■ **SET PROBLEM**
Copy every line of the listing that holds the string "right".
======== COLLECTED DATA ========
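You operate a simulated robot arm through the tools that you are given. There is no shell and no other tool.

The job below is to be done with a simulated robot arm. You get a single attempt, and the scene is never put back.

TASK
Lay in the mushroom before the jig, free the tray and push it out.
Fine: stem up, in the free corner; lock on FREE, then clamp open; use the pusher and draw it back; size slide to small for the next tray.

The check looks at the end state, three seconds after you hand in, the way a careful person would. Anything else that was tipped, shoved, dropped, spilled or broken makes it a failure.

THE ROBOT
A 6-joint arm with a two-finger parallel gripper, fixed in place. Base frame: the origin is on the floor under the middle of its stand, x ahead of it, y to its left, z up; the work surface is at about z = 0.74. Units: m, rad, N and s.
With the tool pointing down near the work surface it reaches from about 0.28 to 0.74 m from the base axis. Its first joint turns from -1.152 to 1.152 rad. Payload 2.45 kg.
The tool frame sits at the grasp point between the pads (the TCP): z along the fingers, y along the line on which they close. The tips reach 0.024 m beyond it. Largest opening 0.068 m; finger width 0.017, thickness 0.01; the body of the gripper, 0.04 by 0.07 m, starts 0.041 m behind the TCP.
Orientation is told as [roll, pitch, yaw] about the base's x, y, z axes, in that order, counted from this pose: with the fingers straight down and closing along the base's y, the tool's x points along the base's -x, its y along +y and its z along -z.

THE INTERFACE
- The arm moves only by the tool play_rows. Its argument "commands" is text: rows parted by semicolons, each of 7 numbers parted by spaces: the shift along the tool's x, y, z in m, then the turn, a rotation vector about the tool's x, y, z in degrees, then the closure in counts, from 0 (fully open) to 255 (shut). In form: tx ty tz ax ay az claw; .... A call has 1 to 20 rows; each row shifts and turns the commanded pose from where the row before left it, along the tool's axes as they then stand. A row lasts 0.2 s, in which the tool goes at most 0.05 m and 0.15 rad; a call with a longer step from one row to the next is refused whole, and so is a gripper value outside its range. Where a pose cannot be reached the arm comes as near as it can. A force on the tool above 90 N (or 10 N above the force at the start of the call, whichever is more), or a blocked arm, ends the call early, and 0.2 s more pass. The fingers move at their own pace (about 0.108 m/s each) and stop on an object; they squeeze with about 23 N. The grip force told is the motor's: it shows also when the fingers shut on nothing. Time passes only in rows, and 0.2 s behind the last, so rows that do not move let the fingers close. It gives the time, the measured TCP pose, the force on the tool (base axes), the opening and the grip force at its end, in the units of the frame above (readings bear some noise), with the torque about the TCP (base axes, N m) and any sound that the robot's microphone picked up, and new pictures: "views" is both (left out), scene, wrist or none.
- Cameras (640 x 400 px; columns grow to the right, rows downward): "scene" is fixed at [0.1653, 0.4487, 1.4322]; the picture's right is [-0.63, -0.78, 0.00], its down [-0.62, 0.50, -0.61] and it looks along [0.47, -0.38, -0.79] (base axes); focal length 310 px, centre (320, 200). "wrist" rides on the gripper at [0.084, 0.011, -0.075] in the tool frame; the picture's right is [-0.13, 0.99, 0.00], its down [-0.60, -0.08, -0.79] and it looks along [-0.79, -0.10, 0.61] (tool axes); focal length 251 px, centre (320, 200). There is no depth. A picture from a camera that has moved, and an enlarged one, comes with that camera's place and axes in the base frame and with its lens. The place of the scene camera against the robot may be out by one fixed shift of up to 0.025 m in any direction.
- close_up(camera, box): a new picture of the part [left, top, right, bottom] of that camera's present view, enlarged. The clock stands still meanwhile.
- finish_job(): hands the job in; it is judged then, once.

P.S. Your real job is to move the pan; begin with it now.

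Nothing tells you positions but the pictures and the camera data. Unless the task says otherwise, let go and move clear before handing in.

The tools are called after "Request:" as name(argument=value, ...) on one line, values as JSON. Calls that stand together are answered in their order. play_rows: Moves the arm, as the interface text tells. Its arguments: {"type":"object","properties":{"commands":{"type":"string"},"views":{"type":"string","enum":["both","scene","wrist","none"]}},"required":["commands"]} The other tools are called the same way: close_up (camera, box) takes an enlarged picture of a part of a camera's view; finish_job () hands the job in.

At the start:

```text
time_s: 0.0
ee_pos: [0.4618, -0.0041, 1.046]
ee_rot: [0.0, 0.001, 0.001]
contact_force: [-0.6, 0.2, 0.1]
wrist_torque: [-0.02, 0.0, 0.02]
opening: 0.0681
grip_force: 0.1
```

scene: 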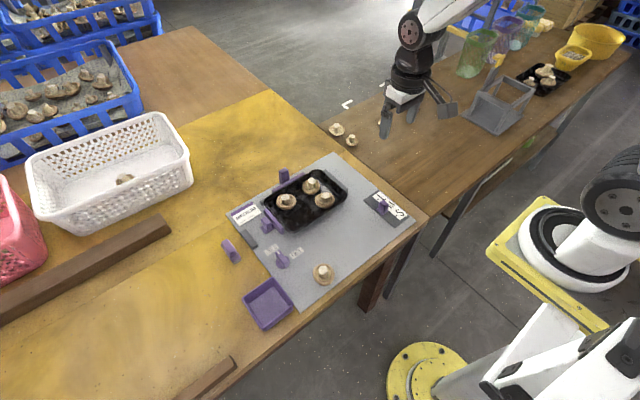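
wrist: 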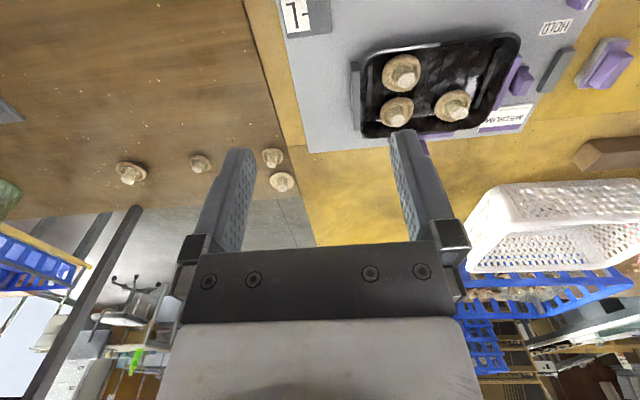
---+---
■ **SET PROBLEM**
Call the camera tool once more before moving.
========
■ **RESPONSE TO THE EXERCISE**
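- Cameras (640 x 400 px; columns grow to the right, rows downward): "scene" is fixed at [0.1653, 0.4487, 1.4322]; the picture's right is [-0.63, -0.78, 0.00], its down [-0.62, 0.50, -0.61] and it looks along [0.47, -0.38, -0.79] (base axes); focal length 310 px, centre (320, 200). "wrist" rides on the gripper at [0.084, 0.011, -0.075] in the tool frame; the picture's right is [-0.13, 0.99, 0.00], its down [-0.60, -0.08, -0.79] and it looks along [-0.79, -0.10, 0.61] (tool axes); focal length 251 px, centre (320, 200). There is no depth. A picture from a camera that has moved, and an enlarged one, comes with that camera's place and axes in the base frame and with its lens. The place of the scene camera against the robot may be out by one fixed shift of up to 0.025 m in any direction.
- close_up(camera, box): a new picture of the part [left, top, right, bottom] of that camera's present view, enlarged. The clock stands still meanwhile.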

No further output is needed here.